His mother would get them up before dawn to go to a before-day prayer meeting, walking about two miles in the dark, and Willie figures the only reason they never stepped on a snake was because “the Lord took care of us.”
Sundays were for rest and worship, and Willie and his brothers and sisters and friends “didn’t shoot marbles or play ball on Sunday. You put out the feed for the chickens and cows on Saturday evening, because on Sunday you ain’t going to do nothing.”
Willie was baptized over the levee at Fitler when he was young, and that vow he made to the Lord and his love for the church have always been important. He well remembers the day when one of his sons laughed out loud at a worship service when the building was full and the mourners’ bench was crowded.
“He laughed — and I looked at him — and he laughed again,” Willie said. “I took him by the hand, went outside and got a switch off a tree and took that limb to him. I guarantee you one thing — when he left home 21 years later, he hadn’t laughed in church any more.”
When Willie said something, he meant it, a trait he probably inherited from his father. His daddy made no promises, he said, but would tell you, “Let me think on it a little bit.” He thought his father was mean, “and I thought, ‘Lord, I’ll be glad when I’m grown, glad to get away from here.’ But since I’ve been grown, everything he said to me was right. I’ve lived to see it.”
His father, he said, was uneducated, but, “He told us, ‘I’m going to teach you how to work. I’m going to teach you how to treat people. And, when you get out on your own, don’t let your hands stick to nothing.’”

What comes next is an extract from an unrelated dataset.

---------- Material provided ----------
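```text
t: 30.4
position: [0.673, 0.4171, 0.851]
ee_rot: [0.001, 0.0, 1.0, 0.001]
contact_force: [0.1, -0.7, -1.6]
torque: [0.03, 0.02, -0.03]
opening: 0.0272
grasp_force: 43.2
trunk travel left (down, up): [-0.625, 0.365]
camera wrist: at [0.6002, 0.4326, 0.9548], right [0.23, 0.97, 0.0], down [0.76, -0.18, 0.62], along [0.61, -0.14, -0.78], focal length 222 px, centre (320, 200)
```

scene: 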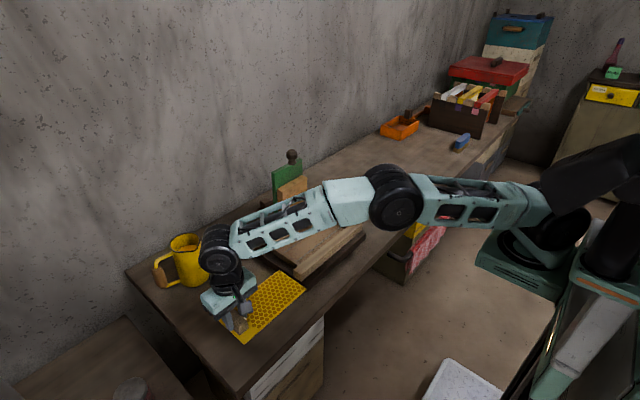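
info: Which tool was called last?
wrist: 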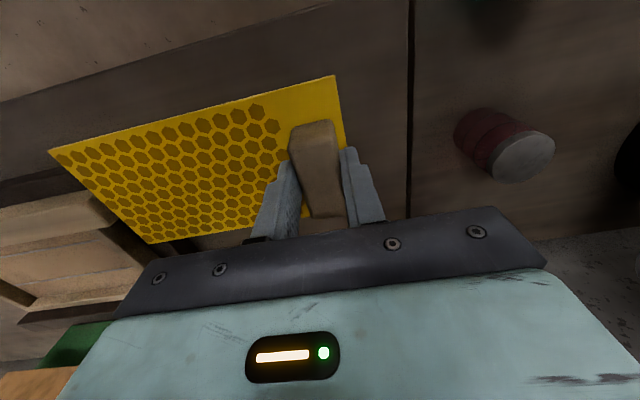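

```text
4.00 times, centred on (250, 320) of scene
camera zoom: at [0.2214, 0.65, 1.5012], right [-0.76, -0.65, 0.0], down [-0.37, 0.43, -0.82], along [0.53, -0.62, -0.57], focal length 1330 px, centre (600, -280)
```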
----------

Willie was born in Tallula, Miss., and went to school there “the few days that I went.” He remembers during the Depression working 60 hours a week chopping cotton for 6 cents an hour — that’s $3.60 a week — and was paid each day with two quarters and two nickels. On the last day of November 1942, when he was 20, he married Fannie, and when he was 28 they moved to Rolling Fork. They moved to Vicksburg in 1966 and bought a home in 1970. They had 10 children. His wife died in 1986. He married a second time and that wife died in 1988, leaving him with two young children.
He and his daughter do the housework, and they share the cooking duties. Willie said his mother taught him how to do such things “because you ain’t guaranteed to have a woman all the time.”
Knowing how to meet people, how to speak, one’s personal appearance makes it easy for anyone to get a job, Willie thinks, adding that a polite “Yes, sir” and “No, sir” will take you a long way.
Though he has a twisted vocal cord, “It doesn’t keep me from talking.”
He has never liked parties and crowds: “When I go to church — that’s my crowd.”
“I love to work,” he said. “I work a lot of times that I don’t have to, but I’m not satisfied sitting down, doing nothing. I’ve got to stay busy. I don’t know anything but work. That’s all I ever did.”
At 88, he’s proof that work and hot weather aren’t likely to kill you.